Do you feel like you’ve achieved something?
Yeah. We’ve got the store back up and running in the average band for a store in six months. The expected run time was 18. When I took over Subiaco, we were at 5% stock capacity, and the confirmable worst Dymocks to exist. No one was as bad as us. We’re in the average band now, and still improving, we’re not even finished with the renovations.
Has anyone ever told you you’re an extra motherfucker?
A few people have mentioned it. Usually it’s about the waistcoats.
Speculative fiction. You know a bit about it. What are your top picks for this year, coming out, or recently released?
We’ve got the second Nevermoor [by Jessica Townsend] coming out at the end of the year, so that’s one I desperately want. Hypothetically we might be getting a new Seth Dickinson at the end of the year as well. Whether that’s real or not, I don’t know, because I’ve seen people who’ve claimed it’s both. We’ve got the new Kameron Hurley coming through, the final one in the Mirror Empire series. Got my hands on the new Feist, that was good fun. Not his best though. He peaked early with Magician. It reads like it’s about 25 years old, like it’s some revenant from the 90s that’s just kind of surfaced out of nowhere.
Another one I really enjoyed recently was Stuart McBride.
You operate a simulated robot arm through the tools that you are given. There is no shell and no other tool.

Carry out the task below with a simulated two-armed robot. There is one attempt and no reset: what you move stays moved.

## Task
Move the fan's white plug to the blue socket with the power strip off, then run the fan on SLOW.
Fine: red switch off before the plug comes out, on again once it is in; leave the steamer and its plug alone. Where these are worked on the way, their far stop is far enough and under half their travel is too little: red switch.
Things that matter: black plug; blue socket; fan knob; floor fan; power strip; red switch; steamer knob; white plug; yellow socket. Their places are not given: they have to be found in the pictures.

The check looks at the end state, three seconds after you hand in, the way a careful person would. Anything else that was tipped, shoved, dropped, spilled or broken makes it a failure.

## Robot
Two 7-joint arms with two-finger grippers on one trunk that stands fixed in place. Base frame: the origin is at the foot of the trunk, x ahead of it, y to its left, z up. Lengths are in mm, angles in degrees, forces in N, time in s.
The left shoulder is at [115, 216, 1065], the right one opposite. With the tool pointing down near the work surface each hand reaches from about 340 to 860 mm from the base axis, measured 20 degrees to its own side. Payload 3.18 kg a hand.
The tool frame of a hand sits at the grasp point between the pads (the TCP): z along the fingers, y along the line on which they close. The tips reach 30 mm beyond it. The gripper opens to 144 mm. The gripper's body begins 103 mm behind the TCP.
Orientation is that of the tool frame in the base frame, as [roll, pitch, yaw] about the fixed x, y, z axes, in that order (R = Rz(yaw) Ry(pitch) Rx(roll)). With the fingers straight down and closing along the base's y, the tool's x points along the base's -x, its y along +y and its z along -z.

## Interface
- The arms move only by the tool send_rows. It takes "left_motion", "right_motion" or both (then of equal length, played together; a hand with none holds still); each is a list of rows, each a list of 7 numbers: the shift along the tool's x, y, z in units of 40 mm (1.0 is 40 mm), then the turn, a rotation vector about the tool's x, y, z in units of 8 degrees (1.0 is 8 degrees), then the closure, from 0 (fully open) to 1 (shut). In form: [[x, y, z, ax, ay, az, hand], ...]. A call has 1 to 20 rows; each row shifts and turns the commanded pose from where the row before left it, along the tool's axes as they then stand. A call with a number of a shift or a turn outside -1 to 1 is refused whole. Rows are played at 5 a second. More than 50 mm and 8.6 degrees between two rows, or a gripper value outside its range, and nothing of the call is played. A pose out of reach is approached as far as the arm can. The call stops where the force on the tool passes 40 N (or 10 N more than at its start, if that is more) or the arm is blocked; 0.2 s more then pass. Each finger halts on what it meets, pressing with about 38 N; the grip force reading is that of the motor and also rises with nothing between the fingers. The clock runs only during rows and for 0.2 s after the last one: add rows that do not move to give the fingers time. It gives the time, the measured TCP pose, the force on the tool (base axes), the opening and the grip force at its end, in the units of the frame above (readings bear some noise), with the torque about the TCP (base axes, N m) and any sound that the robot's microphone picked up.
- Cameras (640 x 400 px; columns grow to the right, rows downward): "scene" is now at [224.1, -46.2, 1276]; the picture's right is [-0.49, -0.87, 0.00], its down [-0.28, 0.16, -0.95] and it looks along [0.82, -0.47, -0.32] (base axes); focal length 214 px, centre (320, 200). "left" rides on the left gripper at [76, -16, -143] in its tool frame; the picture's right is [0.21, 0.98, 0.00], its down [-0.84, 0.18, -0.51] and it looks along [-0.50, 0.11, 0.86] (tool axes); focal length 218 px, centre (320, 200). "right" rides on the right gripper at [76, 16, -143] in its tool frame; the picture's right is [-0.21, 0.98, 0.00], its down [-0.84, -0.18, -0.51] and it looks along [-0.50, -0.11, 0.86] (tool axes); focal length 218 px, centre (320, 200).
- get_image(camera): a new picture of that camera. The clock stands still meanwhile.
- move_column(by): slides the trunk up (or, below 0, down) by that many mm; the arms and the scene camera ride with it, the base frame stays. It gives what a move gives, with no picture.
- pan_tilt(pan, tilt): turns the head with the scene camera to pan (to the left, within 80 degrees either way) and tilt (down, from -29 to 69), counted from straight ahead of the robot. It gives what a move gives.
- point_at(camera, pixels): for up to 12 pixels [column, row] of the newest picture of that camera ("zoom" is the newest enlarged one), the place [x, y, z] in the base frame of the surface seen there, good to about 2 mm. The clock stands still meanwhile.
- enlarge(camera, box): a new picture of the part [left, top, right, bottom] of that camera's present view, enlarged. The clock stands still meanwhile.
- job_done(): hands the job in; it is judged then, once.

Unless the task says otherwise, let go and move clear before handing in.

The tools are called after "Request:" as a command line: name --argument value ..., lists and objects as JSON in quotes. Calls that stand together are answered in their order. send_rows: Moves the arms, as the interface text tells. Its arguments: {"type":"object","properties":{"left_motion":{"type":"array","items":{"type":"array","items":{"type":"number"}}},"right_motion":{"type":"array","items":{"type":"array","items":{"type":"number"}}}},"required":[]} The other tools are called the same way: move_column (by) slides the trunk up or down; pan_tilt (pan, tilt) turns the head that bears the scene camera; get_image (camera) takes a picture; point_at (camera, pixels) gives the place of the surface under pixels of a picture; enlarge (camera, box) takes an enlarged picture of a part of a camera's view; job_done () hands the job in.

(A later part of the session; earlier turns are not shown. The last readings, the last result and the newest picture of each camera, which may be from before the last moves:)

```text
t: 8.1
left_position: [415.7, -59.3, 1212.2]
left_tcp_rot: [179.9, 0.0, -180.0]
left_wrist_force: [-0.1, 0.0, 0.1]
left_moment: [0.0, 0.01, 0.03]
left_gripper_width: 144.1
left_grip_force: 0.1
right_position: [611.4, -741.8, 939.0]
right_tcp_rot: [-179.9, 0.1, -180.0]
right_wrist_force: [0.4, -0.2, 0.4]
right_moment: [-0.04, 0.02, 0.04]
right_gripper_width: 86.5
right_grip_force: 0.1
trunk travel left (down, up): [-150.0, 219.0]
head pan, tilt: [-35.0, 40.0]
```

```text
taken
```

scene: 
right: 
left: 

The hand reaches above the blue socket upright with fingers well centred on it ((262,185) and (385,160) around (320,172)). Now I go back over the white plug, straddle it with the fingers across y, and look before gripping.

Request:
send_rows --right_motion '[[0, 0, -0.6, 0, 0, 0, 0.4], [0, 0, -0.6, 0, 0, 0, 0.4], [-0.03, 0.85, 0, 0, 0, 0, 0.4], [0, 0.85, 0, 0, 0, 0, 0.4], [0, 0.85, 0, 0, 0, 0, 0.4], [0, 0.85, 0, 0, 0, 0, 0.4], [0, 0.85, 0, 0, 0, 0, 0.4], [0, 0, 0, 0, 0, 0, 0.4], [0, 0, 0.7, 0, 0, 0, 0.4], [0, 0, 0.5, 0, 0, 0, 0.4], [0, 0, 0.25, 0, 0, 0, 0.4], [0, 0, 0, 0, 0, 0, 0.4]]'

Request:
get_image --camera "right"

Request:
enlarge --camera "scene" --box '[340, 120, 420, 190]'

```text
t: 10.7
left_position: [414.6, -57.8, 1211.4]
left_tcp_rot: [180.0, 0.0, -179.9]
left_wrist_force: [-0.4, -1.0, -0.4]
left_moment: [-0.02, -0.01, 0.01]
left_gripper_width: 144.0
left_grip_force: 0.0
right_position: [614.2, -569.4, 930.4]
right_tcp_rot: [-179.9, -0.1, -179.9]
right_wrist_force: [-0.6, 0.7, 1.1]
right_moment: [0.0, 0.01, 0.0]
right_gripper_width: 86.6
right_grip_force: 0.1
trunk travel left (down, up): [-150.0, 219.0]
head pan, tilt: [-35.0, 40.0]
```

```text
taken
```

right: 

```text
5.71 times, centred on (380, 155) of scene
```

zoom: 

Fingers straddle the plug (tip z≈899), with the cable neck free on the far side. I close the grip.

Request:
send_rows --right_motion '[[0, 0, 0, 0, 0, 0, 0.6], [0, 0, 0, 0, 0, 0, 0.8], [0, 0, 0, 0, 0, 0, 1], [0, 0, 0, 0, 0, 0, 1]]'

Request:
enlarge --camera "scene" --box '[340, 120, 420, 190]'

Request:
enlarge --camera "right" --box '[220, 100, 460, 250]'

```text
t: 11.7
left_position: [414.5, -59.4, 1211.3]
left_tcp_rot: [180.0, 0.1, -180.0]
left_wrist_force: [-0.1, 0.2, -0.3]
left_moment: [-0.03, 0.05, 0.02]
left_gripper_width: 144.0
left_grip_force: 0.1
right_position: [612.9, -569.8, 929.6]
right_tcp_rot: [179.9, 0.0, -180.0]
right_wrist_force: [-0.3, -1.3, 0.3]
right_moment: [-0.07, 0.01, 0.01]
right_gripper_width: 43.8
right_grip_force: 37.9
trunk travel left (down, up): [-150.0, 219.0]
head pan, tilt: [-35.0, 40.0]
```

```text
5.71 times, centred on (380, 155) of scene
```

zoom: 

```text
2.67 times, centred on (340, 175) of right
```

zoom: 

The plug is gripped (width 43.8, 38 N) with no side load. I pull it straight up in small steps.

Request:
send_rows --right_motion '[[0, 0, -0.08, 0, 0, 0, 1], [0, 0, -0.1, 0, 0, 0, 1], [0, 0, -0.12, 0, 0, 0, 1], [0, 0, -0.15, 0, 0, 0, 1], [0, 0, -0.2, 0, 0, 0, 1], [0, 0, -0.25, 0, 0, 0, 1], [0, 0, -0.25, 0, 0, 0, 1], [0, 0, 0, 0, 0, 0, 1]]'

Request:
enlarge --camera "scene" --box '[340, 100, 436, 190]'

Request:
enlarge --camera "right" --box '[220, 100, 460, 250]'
It’s dark and Scottish. It’s literally filled with Scottish people doing wee nasty things with Scottish people. I kid you not, A Dark So Deadly opens with them finding a bunch of corpses in a tip, and instead of being like ‘oh no, bodies in the tip!’ It’s like ‘Yep, it’s about time for the harvest. Murder, murder, murder, drug deal, someone lost a bunch of mummies from the museum. Hey, dump squad, find out which museum lost their mummies.’ That is literally how it opens, the most blasé ‘Oh look, the tip is full of corpses, it must be Tuesday.’